4.De omvang van het geschil

4.1.
Tussen partijen is in geschil de regeling ter verdeling van de zorg- en opvoedingstaken betreffende [minderjarige] .
4.2.
Bij de bestreden – uitvoerbaar bij voorraad verklaarde – beschikking heeft de rechtbank inzake de verdeling van de zorg- en opvoedingstaken de volgende regeling vastgesteld
betreffende het contact:
- [minderjarige] verblijft afwisselend steeds vier aaneengesloten dagen bij elke ouder, waarbij
het overdrachtsmoment plaatsvindt om 15.00 uur;
- de ouder waar [minderjarige] verblijft brengt [minderjarige] naar de andere ouder toe.
4.3.
De moeder kan zich met deze beslissing niet verenigen en zij is hiervan in hoger beroep gekomen.

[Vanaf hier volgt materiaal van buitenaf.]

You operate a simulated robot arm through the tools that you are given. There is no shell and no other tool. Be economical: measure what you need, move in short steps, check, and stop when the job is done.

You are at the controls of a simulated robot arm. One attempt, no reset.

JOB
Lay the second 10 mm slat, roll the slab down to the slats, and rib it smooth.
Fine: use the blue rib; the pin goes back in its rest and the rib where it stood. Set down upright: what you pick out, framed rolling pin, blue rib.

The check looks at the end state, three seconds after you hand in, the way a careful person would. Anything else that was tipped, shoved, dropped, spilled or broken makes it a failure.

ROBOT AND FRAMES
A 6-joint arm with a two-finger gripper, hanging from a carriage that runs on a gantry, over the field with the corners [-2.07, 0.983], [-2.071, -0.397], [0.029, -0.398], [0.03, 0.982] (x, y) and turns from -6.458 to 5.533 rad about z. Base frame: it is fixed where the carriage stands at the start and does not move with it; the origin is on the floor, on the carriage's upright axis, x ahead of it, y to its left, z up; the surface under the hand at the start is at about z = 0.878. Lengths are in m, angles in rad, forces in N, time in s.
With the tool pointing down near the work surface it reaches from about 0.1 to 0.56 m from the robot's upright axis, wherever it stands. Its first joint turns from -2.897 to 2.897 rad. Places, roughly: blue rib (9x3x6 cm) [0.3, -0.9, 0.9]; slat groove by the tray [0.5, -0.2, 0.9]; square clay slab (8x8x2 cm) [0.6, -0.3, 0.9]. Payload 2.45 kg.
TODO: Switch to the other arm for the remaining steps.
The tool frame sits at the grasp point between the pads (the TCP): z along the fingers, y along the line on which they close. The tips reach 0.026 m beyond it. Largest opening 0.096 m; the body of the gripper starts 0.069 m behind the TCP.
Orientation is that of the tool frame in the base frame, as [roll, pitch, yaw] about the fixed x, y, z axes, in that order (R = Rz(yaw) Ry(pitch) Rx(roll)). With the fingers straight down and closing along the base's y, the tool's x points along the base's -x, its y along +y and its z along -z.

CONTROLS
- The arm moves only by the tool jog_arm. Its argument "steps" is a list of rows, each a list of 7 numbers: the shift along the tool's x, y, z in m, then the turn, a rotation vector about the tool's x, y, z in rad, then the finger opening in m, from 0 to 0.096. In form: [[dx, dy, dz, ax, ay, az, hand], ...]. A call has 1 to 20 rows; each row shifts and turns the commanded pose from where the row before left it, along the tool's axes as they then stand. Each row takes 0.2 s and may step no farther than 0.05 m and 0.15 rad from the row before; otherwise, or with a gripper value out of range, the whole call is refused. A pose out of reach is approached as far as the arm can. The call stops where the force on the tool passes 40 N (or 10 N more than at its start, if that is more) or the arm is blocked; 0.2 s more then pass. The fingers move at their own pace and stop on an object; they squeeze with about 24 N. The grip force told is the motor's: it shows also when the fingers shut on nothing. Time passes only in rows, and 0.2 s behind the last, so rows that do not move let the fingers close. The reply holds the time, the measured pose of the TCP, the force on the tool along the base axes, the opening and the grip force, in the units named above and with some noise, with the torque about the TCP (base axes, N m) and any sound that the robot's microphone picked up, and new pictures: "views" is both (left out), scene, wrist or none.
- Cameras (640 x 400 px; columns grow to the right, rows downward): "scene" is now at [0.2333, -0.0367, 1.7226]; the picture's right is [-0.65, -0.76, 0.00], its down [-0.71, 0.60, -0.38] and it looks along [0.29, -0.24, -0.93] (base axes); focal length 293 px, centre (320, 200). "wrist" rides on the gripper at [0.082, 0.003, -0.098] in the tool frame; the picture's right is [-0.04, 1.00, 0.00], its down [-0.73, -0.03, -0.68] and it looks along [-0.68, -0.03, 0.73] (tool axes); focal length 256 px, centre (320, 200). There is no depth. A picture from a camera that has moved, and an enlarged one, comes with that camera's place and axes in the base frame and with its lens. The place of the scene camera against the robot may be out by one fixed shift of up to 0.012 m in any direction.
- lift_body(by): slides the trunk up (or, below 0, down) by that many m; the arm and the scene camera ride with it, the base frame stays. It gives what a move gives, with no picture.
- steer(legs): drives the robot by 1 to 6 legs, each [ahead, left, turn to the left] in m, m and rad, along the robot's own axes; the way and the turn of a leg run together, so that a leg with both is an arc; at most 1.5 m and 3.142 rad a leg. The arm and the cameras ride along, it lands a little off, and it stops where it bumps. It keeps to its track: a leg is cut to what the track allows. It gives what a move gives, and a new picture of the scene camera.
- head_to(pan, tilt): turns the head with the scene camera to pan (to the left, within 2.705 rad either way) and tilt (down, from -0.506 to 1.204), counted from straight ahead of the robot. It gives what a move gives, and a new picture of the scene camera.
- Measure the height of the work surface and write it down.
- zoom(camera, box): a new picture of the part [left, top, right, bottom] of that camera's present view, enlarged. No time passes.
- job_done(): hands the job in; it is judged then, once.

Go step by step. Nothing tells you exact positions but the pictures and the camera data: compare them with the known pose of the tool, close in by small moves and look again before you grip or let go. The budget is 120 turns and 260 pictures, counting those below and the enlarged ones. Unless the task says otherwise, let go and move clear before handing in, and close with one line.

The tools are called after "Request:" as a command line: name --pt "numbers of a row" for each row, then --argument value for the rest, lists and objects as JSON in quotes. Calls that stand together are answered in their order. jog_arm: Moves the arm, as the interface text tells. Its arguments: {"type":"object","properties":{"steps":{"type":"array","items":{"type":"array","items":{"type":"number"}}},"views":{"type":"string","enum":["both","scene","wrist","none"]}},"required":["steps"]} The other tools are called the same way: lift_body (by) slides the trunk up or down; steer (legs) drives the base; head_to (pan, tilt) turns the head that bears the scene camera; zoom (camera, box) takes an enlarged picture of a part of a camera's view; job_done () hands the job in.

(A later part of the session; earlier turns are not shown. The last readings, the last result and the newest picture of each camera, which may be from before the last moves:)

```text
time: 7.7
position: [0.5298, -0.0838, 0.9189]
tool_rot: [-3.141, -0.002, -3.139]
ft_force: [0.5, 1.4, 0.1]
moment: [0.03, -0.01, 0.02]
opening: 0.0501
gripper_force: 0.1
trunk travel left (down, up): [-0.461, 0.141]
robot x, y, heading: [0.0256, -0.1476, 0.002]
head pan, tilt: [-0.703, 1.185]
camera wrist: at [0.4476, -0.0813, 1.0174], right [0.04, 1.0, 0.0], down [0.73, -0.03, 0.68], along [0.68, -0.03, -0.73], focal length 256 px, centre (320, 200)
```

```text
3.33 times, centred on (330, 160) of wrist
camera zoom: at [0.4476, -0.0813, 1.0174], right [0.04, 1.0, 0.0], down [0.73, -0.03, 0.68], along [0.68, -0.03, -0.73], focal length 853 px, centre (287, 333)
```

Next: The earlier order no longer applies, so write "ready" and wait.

5.De motivering van de beslissing

5.1.
Partijen hebben, met behulp van de vertegenwoordiger van de raad, tijdens de schorsing van de mondelinge behandeling overeenstemming bereikt over de zorgregeling en verzocht deze overeenstemming vast te leggen in de beschikking. Gelet hierop gaat het hof ervan uit dat de grieven van partijen ten aanzien van de zorgregeling niet langer worden gehandhaafd en dat partijen hun verzoeken wijzigen overeenkomstig de bereikte overeenstemming. De overeengekomen regeling is niet in strijd met de wet of de openbare orde. Het hof zal de onderstaande zorgregeling opnemen:
- [minderjarige] verblijft in de even weken van zaterdag 10.00 uur tot maandag 10.00 uur bij de vader. De vader brengt [minderjarige] op maandag om 10.00 uur naar de moeder. [minderjarige] verblijft van maandag 10.00 uur tot donderdag 10.00 uur bij de moeder. De moeder brengt [minderjarige] op donderdag om 10.00 uur naar de vader. [minderjarige] verblijft van donderdag 10.00 uur tot zaterdag 10.00 uur bij de vader. De vader brengt [minderjarige] op zaterdag om 10.00 uur naar de moeder;
- [minderjarige] verblijft in de oneven weken van zaterdag 10.00 uur tot maandag 10.00 uur bij de moeder. De moeder brengt [minderjarige] op maandag om 10.00 uur naar de vader. [minderjarige] verblijft van maandag 10.00 uur tot donderdag 10.00 uur bij de vader. De vader brengt [minderjarige] op donderdag om 10.00 uur naar de moeder. [minderjarige] verblijft van donderdag 10.00 uur tot zaterdag 10.00 uur bij de moeder. De moeder brengt [minderjarige] op zaterdag om 10.00 uur naar de vader;
- de overdracht wordt telkens begeleid door [instantie] .

6.De beslissing

Het hof:
vernietigt de tussen partijen gegeven beschikking van de rechtbank Oost-Brabant van 23 mei 2024;
en in zoverre opnieuw rechtdoende:
stelt omtrent de verdeling van de zorg- en opvoedingstaken tussen de vader en de moeder met betrekking tot [minderjarige] , geboren op [geboortedatum] 2023 te [geboorteplaats] , de volgende regeling vast:
in de even weken:
- [minderjarige] verblijft van zaterdag 10.00 tot maandag 10.00 uur bij de vader. De vader brengt [minderjarige] op maandag om 10.00 uur naar de moeder;
- [minderjarige] verblijft van maandag 10.00 uur tot donderdag 10.00 uur bij de moeder. De moeder brengt [minderjarige] op donderdag om 10.00 uur naar de vader;
- [minderjarige] verblijft van donderdag 10.00 uur tot zaterdag 10.00 uur bij de vader. De vader brengt [minderjarige] op zaterdag om 10.00 uur naar de moeder;
in de oneven weken:
- [minderjarige] verblijft van zaterdag 10.00 uur tot maandag 10.00 uur bij de moeder. De moeder brengt [minderjarige] op maandag om 10.00 uur naar de vader;
- [minderjarige] verblijft van maandag 10.00 uur tot donderdag 10.00 uur bij de vader. De vader brengt [minderjarige] op donderdag om 10.00 uur naar de moeder;
- [minderjarige] verblijft van donderdag 10.00 uur tot zaterdag 10.00 uur bij de moeder. De moeder brengt [minderjarige] op zaterdag om 10.00 uur naar de vader;
- de overdracht wordt telkens begeleid door [instantie] ;
verklaart deze beschikking uitvoerbaar bij voorraad.
Deze beschikking is gegeven door mrs. M.J.C. van Leeuwen, C.N.M. Antens en A.M. Bossink en is op 27 februari 2025 door mr. E.M.D.M. van der Linden uitgesproken in het openbaar in tegenwoordigheid van de griffier.